As for the weather, Gerik said, the cycles vary greatly in Texas going back and forth between drought and flood periods.
“Do we have enough water in the tank, Lake Belton, to be able to carry us through the drought periods?” the Blackland director said. “It wouldn’t take but one severe drought, I think, in this area where we run out of water that would discourage people from coming back to Texas or encourage people to leave. We don’t want that. Nobody wants that.”
About 80 percent of Bell County’s water comes from Belton Lake and Stillhouse Hollow Lake. The remaining 20 percent comes from the Trinity Aquifer and the northern edge of the Edwards Balcones Fault Zone Aquifer, Wolfe said.
“Keep in mind that the Edwards Aquifer is one that gets recharged fairly quickly,” Gerik said. “Almost all of the other aquifers in Texas are recharged very slowly. In fact, so slowly that we’re essentially just mining the water out. The only way long term we’re going to keep those aquifers viable is through means like ASR.”

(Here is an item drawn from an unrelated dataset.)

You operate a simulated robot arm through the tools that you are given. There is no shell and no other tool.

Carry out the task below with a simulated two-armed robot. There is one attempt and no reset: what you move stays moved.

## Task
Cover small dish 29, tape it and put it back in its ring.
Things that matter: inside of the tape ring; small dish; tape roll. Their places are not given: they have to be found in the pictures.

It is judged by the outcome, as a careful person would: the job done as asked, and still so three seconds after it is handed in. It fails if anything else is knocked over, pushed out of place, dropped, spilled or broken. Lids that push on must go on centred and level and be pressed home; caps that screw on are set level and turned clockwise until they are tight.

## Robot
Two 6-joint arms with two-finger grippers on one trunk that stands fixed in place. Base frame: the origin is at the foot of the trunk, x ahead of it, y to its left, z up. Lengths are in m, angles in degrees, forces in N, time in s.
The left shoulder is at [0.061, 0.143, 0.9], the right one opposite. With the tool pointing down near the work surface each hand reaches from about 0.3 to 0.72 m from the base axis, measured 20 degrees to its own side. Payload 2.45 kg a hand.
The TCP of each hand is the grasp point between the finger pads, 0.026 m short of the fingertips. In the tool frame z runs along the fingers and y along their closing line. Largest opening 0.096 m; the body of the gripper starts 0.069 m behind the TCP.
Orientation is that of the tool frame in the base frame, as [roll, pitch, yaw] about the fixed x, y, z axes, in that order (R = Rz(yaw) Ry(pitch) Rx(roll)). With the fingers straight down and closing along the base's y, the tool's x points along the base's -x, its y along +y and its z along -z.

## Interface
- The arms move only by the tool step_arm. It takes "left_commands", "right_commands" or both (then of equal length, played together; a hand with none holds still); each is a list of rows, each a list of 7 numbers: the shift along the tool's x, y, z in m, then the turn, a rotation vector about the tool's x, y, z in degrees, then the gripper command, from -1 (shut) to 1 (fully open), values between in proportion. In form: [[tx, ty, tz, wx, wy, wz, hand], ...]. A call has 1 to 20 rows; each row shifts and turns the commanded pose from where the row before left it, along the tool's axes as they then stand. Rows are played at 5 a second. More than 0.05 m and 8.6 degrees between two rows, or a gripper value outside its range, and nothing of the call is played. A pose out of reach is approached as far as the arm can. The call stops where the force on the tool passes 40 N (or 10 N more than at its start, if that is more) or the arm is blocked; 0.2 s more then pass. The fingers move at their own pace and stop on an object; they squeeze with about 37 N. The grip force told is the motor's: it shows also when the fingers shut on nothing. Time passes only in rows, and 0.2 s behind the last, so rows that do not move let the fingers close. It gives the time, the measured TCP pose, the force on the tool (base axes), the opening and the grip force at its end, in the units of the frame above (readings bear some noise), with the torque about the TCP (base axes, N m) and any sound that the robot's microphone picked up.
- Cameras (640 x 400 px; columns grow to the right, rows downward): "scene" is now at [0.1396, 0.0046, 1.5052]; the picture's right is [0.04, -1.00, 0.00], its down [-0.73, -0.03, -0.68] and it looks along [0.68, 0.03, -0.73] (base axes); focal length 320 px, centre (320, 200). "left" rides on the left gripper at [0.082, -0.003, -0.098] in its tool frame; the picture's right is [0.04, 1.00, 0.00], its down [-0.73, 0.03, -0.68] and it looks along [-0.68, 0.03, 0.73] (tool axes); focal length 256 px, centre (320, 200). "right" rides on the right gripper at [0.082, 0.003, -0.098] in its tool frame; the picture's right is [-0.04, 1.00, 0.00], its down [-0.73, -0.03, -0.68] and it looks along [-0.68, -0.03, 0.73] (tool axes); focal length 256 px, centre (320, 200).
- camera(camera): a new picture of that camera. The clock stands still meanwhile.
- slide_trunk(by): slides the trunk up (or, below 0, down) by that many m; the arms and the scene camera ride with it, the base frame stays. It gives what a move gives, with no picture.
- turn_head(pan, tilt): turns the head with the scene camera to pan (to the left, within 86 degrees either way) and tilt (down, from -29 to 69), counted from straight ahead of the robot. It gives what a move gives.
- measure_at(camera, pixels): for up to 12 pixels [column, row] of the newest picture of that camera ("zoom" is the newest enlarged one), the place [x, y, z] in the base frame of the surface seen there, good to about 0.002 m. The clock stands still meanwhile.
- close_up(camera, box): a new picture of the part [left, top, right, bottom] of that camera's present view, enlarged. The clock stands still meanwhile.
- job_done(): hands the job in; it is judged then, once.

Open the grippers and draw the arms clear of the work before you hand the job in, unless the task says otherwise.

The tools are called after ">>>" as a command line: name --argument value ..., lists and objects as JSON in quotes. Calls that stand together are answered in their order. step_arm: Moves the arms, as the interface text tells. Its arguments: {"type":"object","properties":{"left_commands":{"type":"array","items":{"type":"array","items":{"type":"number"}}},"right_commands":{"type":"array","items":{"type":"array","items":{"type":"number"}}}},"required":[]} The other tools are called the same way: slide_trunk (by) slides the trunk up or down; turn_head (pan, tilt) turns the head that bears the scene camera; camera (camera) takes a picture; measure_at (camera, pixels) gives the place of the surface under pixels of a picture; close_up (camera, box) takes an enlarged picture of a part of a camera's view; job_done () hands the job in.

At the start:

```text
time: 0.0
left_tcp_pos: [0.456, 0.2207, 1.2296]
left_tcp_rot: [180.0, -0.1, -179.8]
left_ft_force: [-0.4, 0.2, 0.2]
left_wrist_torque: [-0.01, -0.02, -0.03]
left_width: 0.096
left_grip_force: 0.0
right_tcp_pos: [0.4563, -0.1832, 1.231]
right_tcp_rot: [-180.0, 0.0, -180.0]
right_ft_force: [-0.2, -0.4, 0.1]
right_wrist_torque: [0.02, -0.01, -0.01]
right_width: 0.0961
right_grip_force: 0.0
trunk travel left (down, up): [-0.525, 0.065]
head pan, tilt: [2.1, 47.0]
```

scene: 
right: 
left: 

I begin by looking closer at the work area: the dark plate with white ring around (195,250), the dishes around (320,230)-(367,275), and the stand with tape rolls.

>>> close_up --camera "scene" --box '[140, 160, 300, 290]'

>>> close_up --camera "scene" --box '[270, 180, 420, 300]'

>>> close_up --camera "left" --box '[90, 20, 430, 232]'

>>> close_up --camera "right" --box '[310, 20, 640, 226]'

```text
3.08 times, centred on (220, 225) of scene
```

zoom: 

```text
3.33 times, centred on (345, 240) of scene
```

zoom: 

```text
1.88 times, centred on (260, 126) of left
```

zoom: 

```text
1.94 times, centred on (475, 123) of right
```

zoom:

A feasibility study would take Blackland eight to 10 months to complete, Aaron said.
If Bell County is found to be a suitable candidate for ASR, any potential projects will be funded through a variety of partnerships.
“Public-private investments are probably going to occur to make this happen,” Aaron said. “It cannot just be on the back of taxpayers.”
State Rep. Hugh Shine, R-Temple, said ASR is a logical option for Bell County to review aquifer storage.
“If we do this, that means water doesn’t otherwise go down stream when we have those periods of excess water,” Shine said. “We can capture that water, we can maintain it and keep it for us.”
Bell County Commissioner Tim Brown said ASR is an alternative that needs to be considered in the long-term strategies for providing water here.
“We know we’re going to continue to grow. We know that we’re going to need more water. We know there are no easy solutions out there,” Brown said.
“I think the time will come that we’ll see some ASR programs here.”